DEQ Failed to Address Concerns Raised by Conservation Groups and Montana Citizens
On Friday, March 11th, the Montana Department of Environmental Quality (DEQ) finalized New Rule 1 as proposed, the first of a two part rulemaking process to amend ARM 17.30.1304 and rollback Montana’s science-based numeric nutrient pollution criteria, as directed by the passage of Senate Bill 358 during the 2021 Legislative Session. Upper Missouri Waterkeeper, Montana Environmental Information Center, and Northern Plains Resource Council are disappointed with DEQ’s finalized Rule 1 as it failed to incorporate and revise any technical or citizens’ concerns.
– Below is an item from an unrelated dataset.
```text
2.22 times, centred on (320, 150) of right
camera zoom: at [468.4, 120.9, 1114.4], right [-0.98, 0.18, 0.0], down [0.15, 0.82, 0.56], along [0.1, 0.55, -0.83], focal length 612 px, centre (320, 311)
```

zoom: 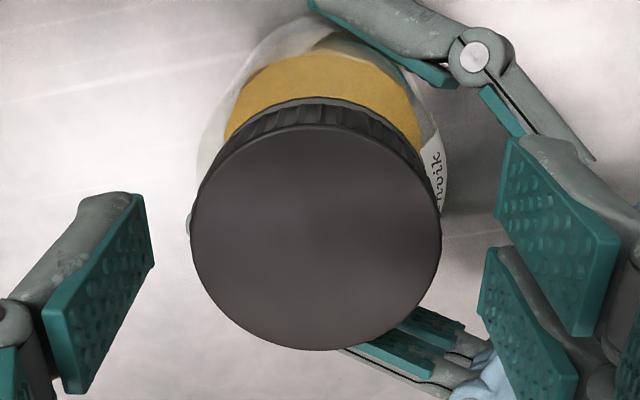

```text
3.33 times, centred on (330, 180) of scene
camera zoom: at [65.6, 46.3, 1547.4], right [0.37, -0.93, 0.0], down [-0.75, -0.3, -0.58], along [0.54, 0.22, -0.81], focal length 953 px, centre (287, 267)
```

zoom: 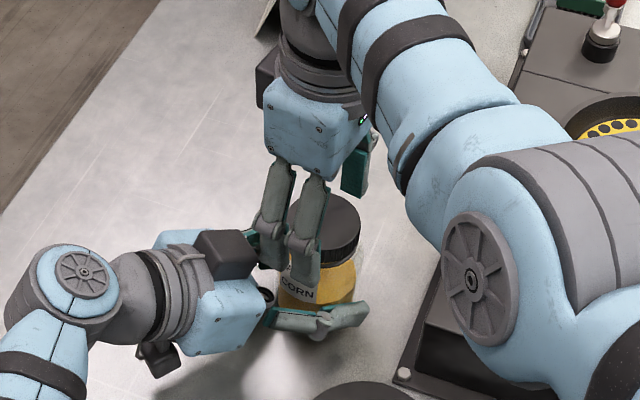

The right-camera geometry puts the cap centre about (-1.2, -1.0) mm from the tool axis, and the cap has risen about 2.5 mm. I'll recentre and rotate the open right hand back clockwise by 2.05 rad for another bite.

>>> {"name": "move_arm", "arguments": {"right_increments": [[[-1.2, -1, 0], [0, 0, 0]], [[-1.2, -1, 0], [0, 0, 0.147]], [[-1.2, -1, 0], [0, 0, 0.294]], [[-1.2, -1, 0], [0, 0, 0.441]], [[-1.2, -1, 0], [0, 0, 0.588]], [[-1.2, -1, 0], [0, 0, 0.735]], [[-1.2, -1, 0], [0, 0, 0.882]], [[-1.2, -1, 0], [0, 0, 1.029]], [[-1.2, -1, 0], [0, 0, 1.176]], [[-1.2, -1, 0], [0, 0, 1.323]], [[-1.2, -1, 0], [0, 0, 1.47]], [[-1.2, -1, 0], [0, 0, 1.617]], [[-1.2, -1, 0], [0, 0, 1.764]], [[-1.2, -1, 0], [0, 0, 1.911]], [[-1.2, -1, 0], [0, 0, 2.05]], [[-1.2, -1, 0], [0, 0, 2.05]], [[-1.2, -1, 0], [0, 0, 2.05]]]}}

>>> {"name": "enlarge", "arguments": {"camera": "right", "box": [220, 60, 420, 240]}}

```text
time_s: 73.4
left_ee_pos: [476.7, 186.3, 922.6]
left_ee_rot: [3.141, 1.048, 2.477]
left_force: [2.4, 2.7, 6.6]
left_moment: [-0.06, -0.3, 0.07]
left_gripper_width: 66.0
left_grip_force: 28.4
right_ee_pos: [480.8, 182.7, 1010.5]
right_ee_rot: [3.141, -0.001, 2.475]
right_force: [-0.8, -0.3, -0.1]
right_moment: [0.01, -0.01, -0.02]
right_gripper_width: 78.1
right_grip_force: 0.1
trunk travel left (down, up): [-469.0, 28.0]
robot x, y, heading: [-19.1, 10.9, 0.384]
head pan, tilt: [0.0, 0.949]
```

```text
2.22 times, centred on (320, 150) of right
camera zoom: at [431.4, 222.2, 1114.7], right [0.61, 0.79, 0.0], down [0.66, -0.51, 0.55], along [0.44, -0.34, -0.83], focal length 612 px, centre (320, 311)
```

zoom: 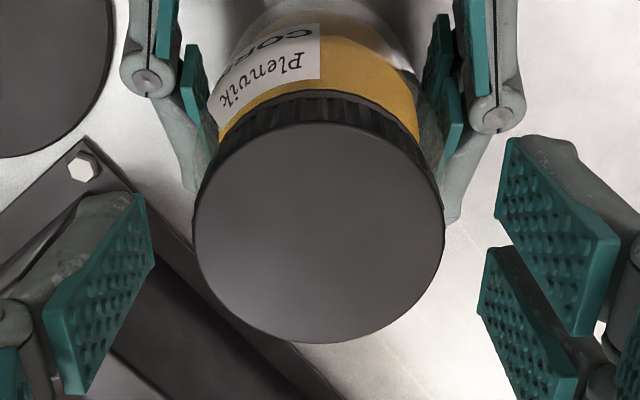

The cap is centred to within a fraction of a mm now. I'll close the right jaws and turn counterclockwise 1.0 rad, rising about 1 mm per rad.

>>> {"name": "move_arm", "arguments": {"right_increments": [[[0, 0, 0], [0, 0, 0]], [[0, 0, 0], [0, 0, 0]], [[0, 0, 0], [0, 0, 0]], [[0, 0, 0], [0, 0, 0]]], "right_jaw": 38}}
New Rule 1 concerns the broad rule framework for rolling back numeric nutrient criteria and replacing it with ambiguous narrative nutrient criteria and an Adaptive Management Planning mandate for nutrient pollution sources. New Rule 1 supplants a mandatory, proven framework for controlling point source discharges of nutrient pollution with an amorphous and subjective new construct that is unscientific, contrary to plain requirements of the Montana Water Quality Act and federal Clean Water Act and incapable of adequately protecting local waterway health. The rule definitions and framework inappropriately and unlawfully interject cost-benefit considerations, relax or repeal mandatory pollution control requirements, lack a demonstrated scientific basis, and fail to provide the transparency, accountability, or enforceability necessary to protect designated uses of water for present and future generations of Montanans.
“DEQ continued its pattern of ignoring legitimate deficiencies brought forward by Montana citizens regarding the rollback of Montana’s clean water protections. Instead of working to address major shortcomings that threaten our clean water resources, polluting special interests won the day at every Montanans’ expense,” said Quincey Johnson, Upper Missouri Waterkeeper Outreach Director.
“In 2021, the Montana legislature passed a reckless law that gutted responsible, proven protections against water pollution in our streams, lakes, and rivers. Only polluting interests supported that radical legislation,” said Richard Parks, a spokesperson for Northern Plains Resource Council and Gardiner fly fishing business owner. “Hamstrung by this law, DEQ’s effort to comply with the terms set by the legislature leads only to violation of the Montana Constitution, declining water quality, and threats to Montana’s outdoor recreation and agricultural industries, public health, and our very identity as the Last Best Place.”
Upper Missouri Waterkeeper, Montana Environmental Information Center, and Montana Trout Unlimited submitted technical comments to DEQ in early February opposing Rule 1 and calling DEQ out for its disingenuous, unlawful rulemaking process that neglects science and caters to polluting special interests while undermining Montana’s water resources.
Montanans have a constitutional right to a ‘clean and healthful environment,’ yet our state agency responsible for being anticipatory and proactively protecting our water quality is actively backsliding. The conservation organizations will continue to advocate for science-based, lawful solutions in the Nutrient Working Group to ensure Montana DEQ complies with clean water law and prioritizes a ‘clean and healthful’ environment for all Montanans.